L’histoire est simple : des brigands ayant dérobé 250 kilos d’or partagent avec une artiste une planque surplombant une mer d’azur. Lorsque des invités inattendus débarquent, dont deux flics bien déterminés à arrêter les voyous, le lieu idyllique devient le théâtre d’un véritable carnage. Ce qui sur le papier s’apparente à un polar méditerranéen se transforme, dans les mains des réalisateurs Bruno Forzani et Hélène Cattet, une proposition radicale et unique, un ballet de balles et de chair entremêlé de magnifiques envolées lyriques.
Après avoir (dés)incarné les codes du giallo dans leurs deux premiers longs-métrages (Amer, 2009 ; L’Étrange couleur des larmes de ton corps, 2013), le duo de réalisateur poursuivent avec Laissez bronzer les cadavres ! leur exploration du cinéma d’exploitation italien des années 1960 et 1970. En adaptant le roman homonyme de Jean-Patrick Manchette, les cinéastes s’aventurent cette fois-ci dans les genres du poliziesco et du western spaghetti, invoquant les œuvres de cinéaste tels que Castellari, Leone ou encore de Lenzi.
Il serait toutefois fort injuste de résumer Laissez bronzer les cadavres ! à une liste infinie de citations. Bien qu’ils nagent dans un torrent de références (quelques exemples se trouvent dans notre interview à lire ici), Forzani et Cattet trouvent leur propre langage et livrent un film ayant une forte identité. La minutie extrême de leur travail, signature de leurs premières œuvres, apporte une nouvelle grammaire aux fusillades qui structurent le film. Découpage maniaque, musique éclatée, surimpressions, décalages sonores : les réalisateurs se servent de tous les instruments à disposition pour composer une mélodie filmique explosive – ce que suggère d’ailleurs l’exclamation du titre – et puissamment organique.

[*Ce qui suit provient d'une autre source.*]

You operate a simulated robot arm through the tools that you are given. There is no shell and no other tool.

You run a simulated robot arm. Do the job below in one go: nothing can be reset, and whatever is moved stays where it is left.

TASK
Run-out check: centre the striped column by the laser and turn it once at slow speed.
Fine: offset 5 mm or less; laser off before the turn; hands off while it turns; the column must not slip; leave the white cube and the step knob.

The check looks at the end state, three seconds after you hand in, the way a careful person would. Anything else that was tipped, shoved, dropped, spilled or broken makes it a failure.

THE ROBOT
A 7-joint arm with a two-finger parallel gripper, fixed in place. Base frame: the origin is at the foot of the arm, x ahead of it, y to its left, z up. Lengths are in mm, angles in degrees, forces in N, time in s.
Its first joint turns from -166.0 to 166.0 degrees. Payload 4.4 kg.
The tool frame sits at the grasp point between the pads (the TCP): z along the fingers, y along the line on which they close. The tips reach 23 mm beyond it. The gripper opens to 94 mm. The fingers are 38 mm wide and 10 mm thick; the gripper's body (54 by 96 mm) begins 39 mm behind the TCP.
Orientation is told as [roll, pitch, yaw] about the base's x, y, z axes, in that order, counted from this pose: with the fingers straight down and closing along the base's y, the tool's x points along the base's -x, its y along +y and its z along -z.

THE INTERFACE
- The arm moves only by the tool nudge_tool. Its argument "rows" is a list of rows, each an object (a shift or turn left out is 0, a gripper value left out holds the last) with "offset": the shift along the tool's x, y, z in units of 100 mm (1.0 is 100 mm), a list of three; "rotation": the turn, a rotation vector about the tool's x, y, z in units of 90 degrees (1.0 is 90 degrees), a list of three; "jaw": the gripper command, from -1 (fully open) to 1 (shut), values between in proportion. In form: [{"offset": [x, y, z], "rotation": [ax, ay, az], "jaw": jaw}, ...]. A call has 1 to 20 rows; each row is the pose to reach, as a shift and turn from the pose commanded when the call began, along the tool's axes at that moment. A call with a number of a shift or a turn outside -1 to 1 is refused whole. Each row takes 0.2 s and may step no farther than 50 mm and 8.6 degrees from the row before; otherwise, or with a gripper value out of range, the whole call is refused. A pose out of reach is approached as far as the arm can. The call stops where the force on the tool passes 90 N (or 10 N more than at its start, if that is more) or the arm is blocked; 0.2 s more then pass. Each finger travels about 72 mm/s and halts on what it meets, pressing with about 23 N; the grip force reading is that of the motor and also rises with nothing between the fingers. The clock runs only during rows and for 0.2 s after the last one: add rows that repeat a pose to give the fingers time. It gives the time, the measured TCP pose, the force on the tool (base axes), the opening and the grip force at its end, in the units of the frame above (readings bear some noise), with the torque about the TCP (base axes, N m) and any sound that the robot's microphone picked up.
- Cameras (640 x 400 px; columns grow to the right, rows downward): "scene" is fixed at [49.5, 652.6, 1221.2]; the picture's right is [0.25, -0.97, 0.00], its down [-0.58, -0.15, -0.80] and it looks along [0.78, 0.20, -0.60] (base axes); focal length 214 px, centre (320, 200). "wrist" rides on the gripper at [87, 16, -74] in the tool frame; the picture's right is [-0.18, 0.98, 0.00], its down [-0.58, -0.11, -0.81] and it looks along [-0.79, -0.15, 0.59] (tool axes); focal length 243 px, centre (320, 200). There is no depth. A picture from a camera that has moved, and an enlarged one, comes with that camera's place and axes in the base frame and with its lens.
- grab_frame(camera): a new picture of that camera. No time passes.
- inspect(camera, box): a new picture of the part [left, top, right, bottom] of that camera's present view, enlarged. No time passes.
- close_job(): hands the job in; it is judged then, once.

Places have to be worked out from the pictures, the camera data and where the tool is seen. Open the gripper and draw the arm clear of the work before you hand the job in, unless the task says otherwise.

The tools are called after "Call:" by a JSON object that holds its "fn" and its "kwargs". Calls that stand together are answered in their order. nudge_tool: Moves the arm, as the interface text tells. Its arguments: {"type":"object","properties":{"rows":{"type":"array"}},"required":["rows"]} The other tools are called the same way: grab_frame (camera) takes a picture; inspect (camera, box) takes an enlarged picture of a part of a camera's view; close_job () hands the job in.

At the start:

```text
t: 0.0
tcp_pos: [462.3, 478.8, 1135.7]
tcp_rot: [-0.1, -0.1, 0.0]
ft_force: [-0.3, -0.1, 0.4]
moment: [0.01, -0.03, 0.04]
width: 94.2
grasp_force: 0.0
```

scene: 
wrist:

Fiévreux, le film s’embrase lors de ses moments oniriques et brûle la rétine par sa bravoure esthétique. Les images kaléidoscopiques d’une femme fouettée de poudre dorée, ou celles d’une autre, mitraillée, qui voit son corps se dévoiler à mesure que sa robe se dissout dans une avalanche de plomb, marquent par leur créativité et leur unicité. En fondant les différentes formes d’art, Laissez bronzer les cadavres ! s’affranchit de l’enveloppe filmique et touche à une certaine métadiscursivité. À l’image des personnages qui tutoient leur fétichisme dans leurs hallucinations, les deux réalisateurs caressent le leur à travers leur film. Cette mise en abyme est d’ailleurs explicitée par la place qu’occupe le personnage de Luce, l’artiste performeuse. Le lieu, représenté à plusieurs reprises par ses photos aériennes sur lesquelles grouillent des fourmis, devient un théâtre distancé, élevant le drame au rang d’happening artistique et, de fait, le film à celui d’œuvre d’art contemporain.
Forzani et Cattet ont une soif de cinéma et abreuvent généreusement tous ceux qui la partagent avec eux. La radicalité de leurs expérimentations sensorielles risquera assurément de laisser certains spectateurs sur le carreau, mais procurera à tous les autres un plaisir cinématographique que peu de réalisateurs actuels sont capables d’offrir. Une maestria à voir absolument sur grand écran.